THE US is having second thoughts about the Washington Consensus it had evolved in the 1990s. At that time, the Cold War with the Soviet Union had just ended, and the world had moved into the phase of globalisation and interdependence. It seemed then that the Western governance model of liberal democracy and market economies had prevailed. The Washington Consensus proposed a policy prescription of ‘deregulation, privatisation, and free trade’ as a recipe for the economic modernisation of a globalised order.
Nearly three decades later, the US is questioning the assumptions underlying the Washington Consensus.
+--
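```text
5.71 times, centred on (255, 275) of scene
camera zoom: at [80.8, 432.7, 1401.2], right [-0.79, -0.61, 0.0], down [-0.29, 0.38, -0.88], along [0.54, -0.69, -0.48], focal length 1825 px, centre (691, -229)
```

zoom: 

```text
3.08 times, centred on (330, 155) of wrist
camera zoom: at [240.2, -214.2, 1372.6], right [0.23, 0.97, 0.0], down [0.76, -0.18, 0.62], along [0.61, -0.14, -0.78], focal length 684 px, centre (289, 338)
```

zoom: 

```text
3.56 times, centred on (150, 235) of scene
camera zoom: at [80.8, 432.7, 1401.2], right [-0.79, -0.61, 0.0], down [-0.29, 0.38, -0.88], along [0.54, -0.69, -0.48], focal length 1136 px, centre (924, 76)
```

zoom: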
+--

Speaking at the Brookings Institution last month, US National Security Adviser Jake Sullivan explained how no assumption had delivered the desired results for the US, and had, instead, benefited China. Sullivan argued that the first assumption: ‘markets know best’ undermined the US industrial base as manufacturing and supply chains of strategic goods moved overseas to China along with jobs.
The second assumption, ‘all growth was good growth’, distracted the US from critical areas of economy such as infrastructure and semiconductors. The third assumption, ‘economic integration would make nations more responsible’, had also not worked well because China, according to Sullivan, was using its economic wealth to nurture its military ambitions.
The US now wants to replace the Washington Consensus with a new international economic architecture, some features of which were identified by Sullivan: the US would rebuild its industrial base, especially for semiconductors and green technologies; work with ‘like-minded’ partners to build a cutting-edge techno-industrial base; remodel trade policies to develop diversified supply chains (to reduce reliance on China-centred supply chains); and transition towards clean energy and a digital economy. It also wants to create an alternative to China’s Belt and Road Initiative by mobilising investments in emerging economies. Clearly, alongside the Indo-Pacific Strategy to contain China, the US wants to re-establish its primacy in global trade and finance.
The US wants to replace the Washington Consensus.
And yet, indications are that the US is not seeking to ‘decouple’ its economy from that of China, but only ‘de-risking’ it to the extent that its national security does not face challenges from China’s dominance of the world economy. Speaking at the Johns Hopkins University last month, US Treasury Secretary Janet Yellen confirmed that US President Joe Biden believes that China and the US can manage their economic ties “responsibly”.
China is disturbed about America’s protectionist measures against Chinese firms and its attempts to replace the prevailing international economic order with its hegemonic rules. However, Beijing’s reaction has been moderate as it wants to continue its peaceful rise to achieve the centenary goal of making China a fully developed society by 2049. At the G20 Bali summit last November, Chinese President Xi Jinping called for “a more inclusive, universally beneficial and resilient global development”. This message has resonated. Indonesia’s president cautioned that “we must not let the world fall into another Cold War”. The French president expressed the hope of working with China in the “spirit of mutual respect, equality and reciprocity”. The IMF managing director counselled against allowing protectionism “to take root” and the “world to drift into separate blocs”.
The critical difference in the economic diplomacy of the US and China is that while the US wants to work with “like-minded” countries to protect critical technologies and supply chains, China wants an inclusive world economic order. Its Global Development Initiative engages over 100 countries and international organisations to provide funding for projects in the developing world. It has also launched a Global Security Initiative to champion the principle of peaceful settlement of disputes.
One silver lining of the two exclusive thoughts on what the new global economic architecture should look like is that Biden and Xi have agreed to maintain bilateral communication. Their high-level officials met in January 2023 to exchange views on the macroeconomic situation, supply chains and the climate. Despite tensions over the downing of a Chinese high-altitude balloon by the US in February 2023, both sides wish to stay connected.
It would be important for the minders of Pakistan’s economy to closely watch the evolving global economic architecture. A welcome development is that neither the US nor China are ready to decouple their economies given their enormous economic interdependence. Pakistan has important economic linkages with both states. It makes perfect sense for it to maintain strong ties, pivoted on its economic interests, with both superpowers.